十年前并没有什么“《红楼梦》整本书阅读”这样一个说法,但高中课本中有节选自《红楼梦》第三回的文章,这就是《林黛玉进贾府》。

我是喜爱读《红楼梦》的,也希望自己所教的学生爱上阅读《红楼梦》,也常常会去鼓励爱读《红楼梦》的学生写下自己阅读《红楼梦》的读书随笔。

以下随笔,分别出自2008级、2015级、2018级的学生之手。读着这些学生的文字,时光仿佛又回到了课堂上,那是一段段多么美好的时光啊!

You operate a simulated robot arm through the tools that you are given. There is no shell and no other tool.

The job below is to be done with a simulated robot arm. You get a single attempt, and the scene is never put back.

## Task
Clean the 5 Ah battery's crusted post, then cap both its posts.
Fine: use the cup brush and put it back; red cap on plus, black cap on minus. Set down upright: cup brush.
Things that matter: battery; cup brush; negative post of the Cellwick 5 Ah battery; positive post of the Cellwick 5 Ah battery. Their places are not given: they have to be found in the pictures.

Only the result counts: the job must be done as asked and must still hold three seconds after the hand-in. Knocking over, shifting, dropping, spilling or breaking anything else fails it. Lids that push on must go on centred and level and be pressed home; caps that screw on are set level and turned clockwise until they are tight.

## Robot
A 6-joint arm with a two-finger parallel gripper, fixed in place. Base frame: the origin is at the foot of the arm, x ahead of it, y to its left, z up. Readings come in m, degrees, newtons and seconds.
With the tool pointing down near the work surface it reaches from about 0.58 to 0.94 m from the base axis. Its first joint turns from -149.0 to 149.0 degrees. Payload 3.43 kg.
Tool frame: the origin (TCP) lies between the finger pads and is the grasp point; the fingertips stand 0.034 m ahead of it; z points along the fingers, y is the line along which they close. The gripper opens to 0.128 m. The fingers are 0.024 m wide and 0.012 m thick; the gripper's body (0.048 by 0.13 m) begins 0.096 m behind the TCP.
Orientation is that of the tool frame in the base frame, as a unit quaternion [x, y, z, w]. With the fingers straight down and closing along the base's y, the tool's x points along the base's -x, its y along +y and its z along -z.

                                2021年8月7日  谨记

老酒与陈醋

                ——读李国文《红楼非梦》随笔

浙江省镇海中学2015级高一(4)班  厉千珞

初读李国文是魏老师的推荐。李国文老先生的《曹雪芹的梦魇》和《高鹗的手笔》两篇,或调侃或暗讽,嬉笑怒骂自成文章,文字绝妙处如戏曲名家唱到极快之处,板眼吐字仍是无不一清二楚。我极喜欢这份痛快爽利,便买下了收录了《曹雪芹的梦魇》《高鹗的大手笔》这两篇的李先生的散文集《红楼非梦》,兴冲冲去寻老师。魏教师一边叠着案上书本,一边慢悠悠地说道:“李国文先生啊,思想有些偏激,推荐你啊,等大学了再看。”我心说:没事儿,老师,我也偏激,况且刚被刘心武恶心到了膏肓之中,现在来点儿啥我都看。接着翻江倒海地重读《红楼梦》,间或读些名家杂谈对付着,拖了一年有余,终于看完了这本《红楼非梦》。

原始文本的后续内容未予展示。